Let f be the frequency, v wav the speed, and T the period of a sinusoidal traveling wave. The correct relationship is:
b)f=vwav + T
Since frequency is equal to T=1/f so f=1/T. Vwav is connected to f by the equation v=lambda* frequency. so f=v/lambda. I have to connect the to f= equations inorder to get the relationship. I chose d because it seemed to combine the both.
For a transverse wave on a string the strong displacement is described as y(x,t)=f(x-at), where f is a given function and a is a positive constant. Which of the following does not necessarily follow this statement?
a)the shape of the string at time t=o is given by f(x)
b) the shape of the waveform does not change as it moves along a string
c) the waveform moves in the positive x direction
d) the speed of the waveform is a
e) the speed of the waveform is x/t
When I looked at the function equation y(x,t)=f(x-at). I thought to compare it with y(x,t)=f(kx-wt). I know that f can stand for Sin or Cos. I thought a can not be equal to the speed of the wave since v=w/k would equal it. So I chose d.
Thank you for your help. but it says that you have to connect all three .v,f, and T. I thought of that to f=1/T. How does the second question answer look. I have a question about a few other questions. If I post all my work can I get help
Why would I tell you a is the answer and all the other answers are silly? If you wnat to use d, post d. Have you considered looking at the dimension analysis of answer d? the left side is 1/sec, and the right side is m/s^2. Again, it is silly.
Your presumption of sin or cosine may be correct, but it is not stated in the problem. If the function is of x-at, then x and at have to be same units. Assume x is in meters, so at is in meters. Because t is in seconds, the a must be in meters/seconds, a velocity unit. d is correct. Your logic of choosing d however, defies my understanding.

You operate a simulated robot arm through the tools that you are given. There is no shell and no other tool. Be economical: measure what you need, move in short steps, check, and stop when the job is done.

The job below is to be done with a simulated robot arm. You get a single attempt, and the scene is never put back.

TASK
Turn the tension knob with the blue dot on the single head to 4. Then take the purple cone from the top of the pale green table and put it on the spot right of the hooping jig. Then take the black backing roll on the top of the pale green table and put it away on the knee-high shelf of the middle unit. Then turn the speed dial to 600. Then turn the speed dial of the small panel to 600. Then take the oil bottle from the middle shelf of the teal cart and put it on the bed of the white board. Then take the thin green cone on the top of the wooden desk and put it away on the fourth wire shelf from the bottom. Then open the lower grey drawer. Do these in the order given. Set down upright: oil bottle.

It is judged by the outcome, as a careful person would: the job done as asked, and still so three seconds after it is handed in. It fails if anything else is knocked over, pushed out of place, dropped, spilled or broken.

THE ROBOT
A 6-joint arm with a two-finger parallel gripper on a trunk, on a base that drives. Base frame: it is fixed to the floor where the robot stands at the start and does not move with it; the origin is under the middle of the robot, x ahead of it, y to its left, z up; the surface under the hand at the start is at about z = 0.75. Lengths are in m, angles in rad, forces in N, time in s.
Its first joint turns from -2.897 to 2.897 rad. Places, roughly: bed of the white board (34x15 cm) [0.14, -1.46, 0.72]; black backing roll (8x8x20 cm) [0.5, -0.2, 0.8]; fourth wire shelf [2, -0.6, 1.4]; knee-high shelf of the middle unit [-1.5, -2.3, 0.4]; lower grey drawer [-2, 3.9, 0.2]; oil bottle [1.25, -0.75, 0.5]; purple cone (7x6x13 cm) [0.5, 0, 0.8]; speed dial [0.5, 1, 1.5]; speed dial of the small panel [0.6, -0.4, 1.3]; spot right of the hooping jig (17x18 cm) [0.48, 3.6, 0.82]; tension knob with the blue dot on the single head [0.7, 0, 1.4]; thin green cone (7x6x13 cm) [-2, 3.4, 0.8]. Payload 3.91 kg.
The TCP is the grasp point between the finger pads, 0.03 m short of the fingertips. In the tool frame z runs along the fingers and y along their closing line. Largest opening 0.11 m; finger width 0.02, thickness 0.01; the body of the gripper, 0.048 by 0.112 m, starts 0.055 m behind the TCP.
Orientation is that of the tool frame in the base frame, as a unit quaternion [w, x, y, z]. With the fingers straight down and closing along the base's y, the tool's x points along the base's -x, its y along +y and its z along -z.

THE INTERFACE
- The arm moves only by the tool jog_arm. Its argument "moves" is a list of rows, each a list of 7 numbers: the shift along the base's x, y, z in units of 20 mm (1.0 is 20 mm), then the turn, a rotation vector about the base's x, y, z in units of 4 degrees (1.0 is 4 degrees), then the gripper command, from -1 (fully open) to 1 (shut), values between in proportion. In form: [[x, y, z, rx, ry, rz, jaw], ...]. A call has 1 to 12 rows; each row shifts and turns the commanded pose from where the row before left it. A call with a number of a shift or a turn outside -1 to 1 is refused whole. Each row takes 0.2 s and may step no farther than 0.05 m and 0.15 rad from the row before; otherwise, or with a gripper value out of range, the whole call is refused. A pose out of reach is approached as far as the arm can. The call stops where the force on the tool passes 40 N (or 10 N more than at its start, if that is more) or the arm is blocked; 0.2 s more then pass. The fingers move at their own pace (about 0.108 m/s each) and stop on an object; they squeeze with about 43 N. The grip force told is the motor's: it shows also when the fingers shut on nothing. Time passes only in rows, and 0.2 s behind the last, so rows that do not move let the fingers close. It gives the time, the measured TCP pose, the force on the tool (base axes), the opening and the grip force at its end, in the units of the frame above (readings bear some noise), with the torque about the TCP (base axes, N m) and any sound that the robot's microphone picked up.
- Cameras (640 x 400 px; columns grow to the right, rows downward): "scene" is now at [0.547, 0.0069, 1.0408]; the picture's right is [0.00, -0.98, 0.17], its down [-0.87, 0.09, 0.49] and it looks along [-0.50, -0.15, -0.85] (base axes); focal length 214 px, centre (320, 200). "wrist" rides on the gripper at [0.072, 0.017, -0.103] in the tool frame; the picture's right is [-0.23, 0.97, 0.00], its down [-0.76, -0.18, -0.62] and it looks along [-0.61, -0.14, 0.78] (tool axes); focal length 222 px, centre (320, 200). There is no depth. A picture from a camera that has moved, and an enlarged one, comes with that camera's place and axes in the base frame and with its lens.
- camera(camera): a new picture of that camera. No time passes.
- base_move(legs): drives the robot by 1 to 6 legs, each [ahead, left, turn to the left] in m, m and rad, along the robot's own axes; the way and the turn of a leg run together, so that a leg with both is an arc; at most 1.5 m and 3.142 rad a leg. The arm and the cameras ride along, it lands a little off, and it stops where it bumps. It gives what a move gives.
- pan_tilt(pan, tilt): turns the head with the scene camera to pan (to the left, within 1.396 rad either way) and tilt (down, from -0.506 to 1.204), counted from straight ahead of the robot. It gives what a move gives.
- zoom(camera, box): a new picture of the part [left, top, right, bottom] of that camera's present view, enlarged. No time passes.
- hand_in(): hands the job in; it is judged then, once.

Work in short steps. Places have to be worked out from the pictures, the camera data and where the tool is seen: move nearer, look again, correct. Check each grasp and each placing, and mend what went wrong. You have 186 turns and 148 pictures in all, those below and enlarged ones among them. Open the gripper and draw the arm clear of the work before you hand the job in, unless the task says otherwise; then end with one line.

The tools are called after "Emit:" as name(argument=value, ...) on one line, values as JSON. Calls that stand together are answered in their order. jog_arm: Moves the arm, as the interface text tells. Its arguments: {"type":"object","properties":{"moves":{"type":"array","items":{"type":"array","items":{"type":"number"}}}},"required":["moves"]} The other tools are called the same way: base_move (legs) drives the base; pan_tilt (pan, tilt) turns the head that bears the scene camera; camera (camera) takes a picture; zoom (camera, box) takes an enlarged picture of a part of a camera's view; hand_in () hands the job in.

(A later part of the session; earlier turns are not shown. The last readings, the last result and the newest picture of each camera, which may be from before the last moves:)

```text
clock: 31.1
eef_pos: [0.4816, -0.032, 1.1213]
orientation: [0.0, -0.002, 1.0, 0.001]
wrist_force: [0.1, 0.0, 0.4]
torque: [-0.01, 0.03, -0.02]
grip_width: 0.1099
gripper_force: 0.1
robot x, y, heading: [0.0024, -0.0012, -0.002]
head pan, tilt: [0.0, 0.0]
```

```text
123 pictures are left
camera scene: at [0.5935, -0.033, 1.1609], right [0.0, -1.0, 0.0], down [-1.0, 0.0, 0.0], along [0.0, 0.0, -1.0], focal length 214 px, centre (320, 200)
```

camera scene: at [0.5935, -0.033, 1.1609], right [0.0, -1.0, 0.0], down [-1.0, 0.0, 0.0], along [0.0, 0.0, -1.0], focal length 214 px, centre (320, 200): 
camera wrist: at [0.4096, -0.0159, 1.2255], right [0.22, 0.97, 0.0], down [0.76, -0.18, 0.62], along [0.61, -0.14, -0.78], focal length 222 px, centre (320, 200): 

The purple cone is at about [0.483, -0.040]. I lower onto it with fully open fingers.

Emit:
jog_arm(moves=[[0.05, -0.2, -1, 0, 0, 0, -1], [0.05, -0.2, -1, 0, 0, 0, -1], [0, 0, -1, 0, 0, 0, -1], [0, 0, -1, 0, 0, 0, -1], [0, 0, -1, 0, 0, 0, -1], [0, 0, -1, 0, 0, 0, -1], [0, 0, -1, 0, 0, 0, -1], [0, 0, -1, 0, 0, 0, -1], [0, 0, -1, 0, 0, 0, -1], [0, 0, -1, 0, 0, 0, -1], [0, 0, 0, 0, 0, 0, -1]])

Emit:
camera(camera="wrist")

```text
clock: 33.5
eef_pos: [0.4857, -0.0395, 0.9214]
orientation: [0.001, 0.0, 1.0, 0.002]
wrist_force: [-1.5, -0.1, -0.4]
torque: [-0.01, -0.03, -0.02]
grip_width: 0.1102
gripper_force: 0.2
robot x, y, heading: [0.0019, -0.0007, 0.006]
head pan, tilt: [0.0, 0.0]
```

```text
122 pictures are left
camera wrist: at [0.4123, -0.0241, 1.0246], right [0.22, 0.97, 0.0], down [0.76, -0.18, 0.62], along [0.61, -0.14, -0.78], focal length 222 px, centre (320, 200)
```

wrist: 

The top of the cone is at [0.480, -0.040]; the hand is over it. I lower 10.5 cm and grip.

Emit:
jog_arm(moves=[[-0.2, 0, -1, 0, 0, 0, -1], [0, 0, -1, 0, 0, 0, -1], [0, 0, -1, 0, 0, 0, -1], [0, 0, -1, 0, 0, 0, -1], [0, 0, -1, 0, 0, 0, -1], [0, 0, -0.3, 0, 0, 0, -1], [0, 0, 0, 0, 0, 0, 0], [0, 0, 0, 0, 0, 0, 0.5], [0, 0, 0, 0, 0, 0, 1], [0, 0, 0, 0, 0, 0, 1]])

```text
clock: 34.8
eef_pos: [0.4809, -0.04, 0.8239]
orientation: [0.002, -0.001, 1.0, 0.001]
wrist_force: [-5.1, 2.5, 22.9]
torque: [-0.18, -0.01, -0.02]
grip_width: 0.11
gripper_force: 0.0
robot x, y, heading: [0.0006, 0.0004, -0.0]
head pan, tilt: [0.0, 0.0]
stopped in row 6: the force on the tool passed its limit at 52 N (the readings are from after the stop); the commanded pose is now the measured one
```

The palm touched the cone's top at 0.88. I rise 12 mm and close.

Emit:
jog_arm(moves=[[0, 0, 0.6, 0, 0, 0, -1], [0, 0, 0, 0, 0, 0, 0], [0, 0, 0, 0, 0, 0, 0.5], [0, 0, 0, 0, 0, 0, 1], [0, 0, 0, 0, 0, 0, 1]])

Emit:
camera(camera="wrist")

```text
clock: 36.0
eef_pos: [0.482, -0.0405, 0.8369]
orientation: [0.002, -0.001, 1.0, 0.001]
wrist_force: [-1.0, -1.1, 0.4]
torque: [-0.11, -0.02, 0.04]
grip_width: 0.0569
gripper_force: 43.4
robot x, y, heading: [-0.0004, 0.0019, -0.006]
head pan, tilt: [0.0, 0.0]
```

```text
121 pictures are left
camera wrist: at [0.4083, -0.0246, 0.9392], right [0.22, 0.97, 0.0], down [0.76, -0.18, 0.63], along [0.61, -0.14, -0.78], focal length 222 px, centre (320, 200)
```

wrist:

I knew the dimensional analysis was off for the first. The question to me though sounds like they want you to include v, f, and T in your answering.
For the second one it wanted to know which of the four are not appliable to the equation. Which of the four are wrong to apply to the equation. e is right, c is right because a negative indicates a positive direction or right. From what you said it seems a is right. The only two that can be wrong then is a and b. a has to be right because f(x) indicates the function (sin or cos or another) which can dictates the shape because it indicates where the wave with start 0 or 1. So I think b must be the only one wrong.
e is the only answer inapplicable to the question. Stop thinking sin or cosine function. Pulses, square waves, and triangular waves are quite common.
ok thank you. It just they keep using sin and cosine over and over again the chapter. So I keep thinking I can only apply that.